Dale’s Piano Sonata is usually regarded as an extremely eclectic work. It requires a considerable effort by the listener although its undoubted romantic credentials make it a work that never repels or causes the listener to switch off. The technical challenges of this work are huge. I have studied the score and am amazed at just how involved and complex some of this piano writing is. The form of the work is rather unusual. It is in four movements, or is it only two? The opening ‘allegro deciso’ is fairly standard with some really gorgeous pianism. However the subsequent slow movement, scherzo and finale are all part of a grand set of theme and variations. (Slow Movement: Theme and Variations 1-4, Scherzo: variations 5-7 and the Finale is the long last variation.) Yet the balance and integrity of the work is never in doubt: however it must be a difficult task for the pianist to make the work cohere and to give attention to the constantly changing dynamics and moods.

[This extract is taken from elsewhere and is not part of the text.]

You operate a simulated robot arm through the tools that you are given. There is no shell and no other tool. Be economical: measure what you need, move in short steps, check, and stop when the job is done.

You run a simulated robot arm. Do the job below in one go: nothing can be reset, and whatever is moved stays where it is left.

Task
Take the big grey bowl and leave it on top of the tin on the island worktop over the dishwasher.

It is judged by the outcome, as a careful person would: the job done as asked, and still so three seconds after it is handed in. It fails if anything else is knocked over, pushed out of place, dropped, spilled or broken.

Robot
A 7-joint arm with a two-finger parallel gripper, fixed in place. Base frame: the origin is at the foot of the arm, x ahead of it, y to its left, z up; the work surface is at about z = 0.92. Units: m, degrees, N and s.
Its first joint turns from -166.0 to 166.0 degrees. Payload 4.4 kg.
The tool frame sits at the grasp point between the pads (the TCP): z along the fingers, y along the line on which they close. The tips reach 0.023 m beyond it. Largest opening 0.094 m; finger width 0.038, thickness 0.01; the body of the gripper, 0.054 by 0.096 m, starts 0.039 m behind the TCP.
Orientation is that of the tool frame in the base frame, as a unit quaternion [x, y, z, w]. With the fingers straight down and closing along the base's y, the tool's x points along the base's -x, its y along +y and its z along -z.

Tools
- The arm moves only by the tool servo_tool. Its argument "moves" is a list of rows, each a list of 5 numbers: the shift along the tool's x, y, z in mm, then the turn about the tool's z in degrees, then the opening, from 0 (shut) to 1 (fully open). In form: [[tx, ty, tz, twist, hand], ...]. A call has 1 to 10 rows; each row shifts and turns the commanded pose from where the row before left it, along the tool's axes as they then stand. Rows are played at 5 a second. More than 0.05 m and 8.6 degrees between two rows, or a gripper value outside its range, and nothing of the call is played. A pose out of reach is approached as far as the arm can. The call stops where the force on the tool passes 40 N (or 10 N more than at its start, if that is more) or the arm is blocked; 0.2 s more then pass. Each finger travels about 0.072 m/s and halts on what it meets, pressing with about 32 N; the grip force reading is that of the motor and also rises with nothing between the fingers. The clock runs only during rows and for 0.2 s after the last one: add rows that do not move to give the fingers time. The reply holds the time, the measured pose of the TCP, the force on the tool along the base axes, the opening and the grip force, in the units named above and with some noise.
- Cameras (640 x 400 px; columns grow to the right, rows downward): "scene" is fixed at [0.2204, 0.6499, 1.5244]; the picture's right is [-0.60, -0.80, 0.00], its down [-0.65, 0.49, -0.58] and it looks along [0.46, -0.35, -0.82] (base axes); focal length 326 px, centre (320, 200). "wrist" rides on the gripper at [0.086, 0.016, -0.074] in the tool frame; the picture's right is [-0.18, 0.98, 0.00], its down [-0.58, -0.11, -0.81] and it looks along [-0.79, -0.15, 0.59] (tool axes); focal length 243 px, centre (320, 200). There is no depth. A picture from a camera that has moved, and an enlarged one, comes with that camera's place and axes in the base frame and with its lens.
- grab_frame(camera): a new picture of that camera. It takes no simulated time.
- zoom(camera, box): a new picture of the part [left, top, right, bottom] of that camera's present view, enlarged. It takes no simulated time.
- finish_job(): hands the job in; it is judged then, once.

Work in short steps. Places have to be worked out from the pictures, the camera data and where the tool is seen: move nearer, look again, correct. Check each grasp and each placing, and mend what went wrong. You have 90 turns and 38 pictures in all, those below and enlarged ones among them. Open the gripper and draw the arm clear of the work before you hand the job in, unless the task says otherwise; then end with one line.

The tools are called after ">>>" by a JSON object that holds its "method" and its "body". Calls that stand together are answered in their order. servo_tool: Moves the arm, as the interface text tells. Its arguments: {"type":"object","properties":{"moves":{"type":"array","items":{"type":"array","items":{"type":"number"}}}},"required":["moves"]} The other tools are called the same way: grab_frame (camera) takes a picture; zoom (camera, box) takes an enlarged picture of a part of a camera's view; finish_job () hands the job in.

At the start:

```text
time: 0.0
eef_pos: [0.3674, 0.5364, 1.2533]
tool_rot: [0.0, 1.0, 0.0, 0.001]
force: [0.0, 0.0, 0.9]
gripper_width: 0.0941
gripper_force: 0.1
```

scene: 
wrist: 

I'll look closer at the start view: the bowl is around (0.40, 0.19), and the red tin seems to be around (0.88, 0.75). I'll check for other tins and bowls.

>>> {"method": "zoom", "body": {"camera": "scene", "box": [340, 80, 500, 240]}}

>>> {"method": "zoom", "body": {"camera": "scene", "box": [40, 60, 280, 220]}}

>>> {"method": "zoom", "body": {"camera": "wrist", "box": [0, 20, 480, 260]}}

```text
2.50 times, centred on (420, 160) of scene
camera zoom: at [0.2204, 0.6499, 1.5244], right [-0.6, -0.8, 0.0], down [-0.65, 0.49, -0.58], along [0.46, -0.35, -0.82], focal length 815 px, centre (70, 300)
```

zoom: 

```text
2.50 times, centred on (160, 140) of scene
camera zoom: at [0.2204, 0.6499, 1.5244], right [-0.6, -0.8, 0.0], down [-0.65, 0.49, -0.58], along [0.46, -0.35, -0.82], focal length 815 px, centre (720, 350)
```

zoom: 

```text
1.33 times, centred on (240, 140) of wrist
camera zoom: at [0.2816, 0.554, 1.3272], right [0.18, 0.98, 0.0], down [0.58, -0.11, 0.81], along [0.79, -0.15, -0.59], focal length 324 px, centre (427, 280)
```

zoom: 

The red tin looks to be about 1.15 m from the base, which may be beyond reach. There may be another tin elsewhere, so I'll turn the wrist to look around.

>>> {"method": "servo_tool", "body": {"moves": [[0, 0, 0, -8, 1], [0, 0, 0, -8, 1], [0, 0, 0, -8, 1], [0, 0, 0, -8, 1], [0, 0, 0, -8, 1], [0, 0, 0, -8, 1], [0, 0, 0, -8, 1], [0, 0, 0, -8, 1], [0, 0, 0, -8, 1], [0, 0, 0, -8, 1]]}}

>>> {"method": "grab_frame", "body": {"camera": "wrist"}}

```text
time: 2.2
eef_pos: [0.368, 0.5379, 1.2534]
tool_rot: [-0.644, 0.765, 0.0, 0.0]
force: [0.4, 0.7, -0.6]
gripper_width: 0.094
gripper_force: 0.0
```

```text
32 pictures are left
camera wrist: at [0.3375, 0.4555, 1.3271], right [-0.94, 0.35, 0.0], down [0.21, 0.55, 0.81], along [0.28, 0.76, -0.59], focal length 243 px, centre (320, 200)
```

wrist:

What does the work actually sound like? Well, Lisa Hardy notes that it is in the tradition of Liszt and his Sonata in B minor. Jeremy Dibble suggests that Dale was “receptive to Brahms and Wagner as well as the Russians such as Rachmaninov and Glazunov. Strauss has also been suggested as an influence. However, I do want to insist that this Sonata is not a pastiche or a set of variations in the style of a composer X, Y and Z. Benjamin Dale has managed to absorb these influences and produce a credible, demanding and ultimately successful tour de force. And let us not forget that he was only 18 or 19 when this work was penned.
I enjoyed this music: it is stunningly played by Mark Bebbington who brings insight and inspiration to this truly gorgeous music – be it the intense dramatic passages or those places where Dale is indulging in ‘heart’s-ease.’ This is truly wonderful and demands our respect and our admiration. It will always reveal something new to us and will never disappoint. It is truly a work of genius. I love every single bar!
I guess that many readers of this review will have their list of ‘priorities’ amongst the many unrecorded piano sonatas. However, I will stick my neck out and mention a few that I hope will attract Mark Bebbington’s attention. Top of my list would be the impressive, if a little immature work, by Leo Livens. The Sonata by Harry Farjeon is certainly worthy of the occasional outing even if it does not appear to be on a par with the present two works. Many people associate Alec Rowley with pedagogical music; however his two piano sonatas are not ‘teaching’ music and deserve revival. And lastly it would be good to have a recording of the unknown quantities of Benjamin Burrows, Lawrence Collingwood and Richard Hall.
Finally, as a matter of interest, Benjamin Dale composed a major orchestral tone poem called The Flowing Tide: it is a work that surely demands to be released on CD.
Meanwhile listeners can enjoy two of the greatest twentieth century British piano sonatas that are stunningly played by Mark Bebbington and are beautifully recorded by Somm. And lastly, listeners should not forget Peter Jacobs’ pioneering recording of the Dale Sonata. I would not want to make a decision between these two recordings and ultimately believe that all enthusiasts of the British Piano Sonata will demand both.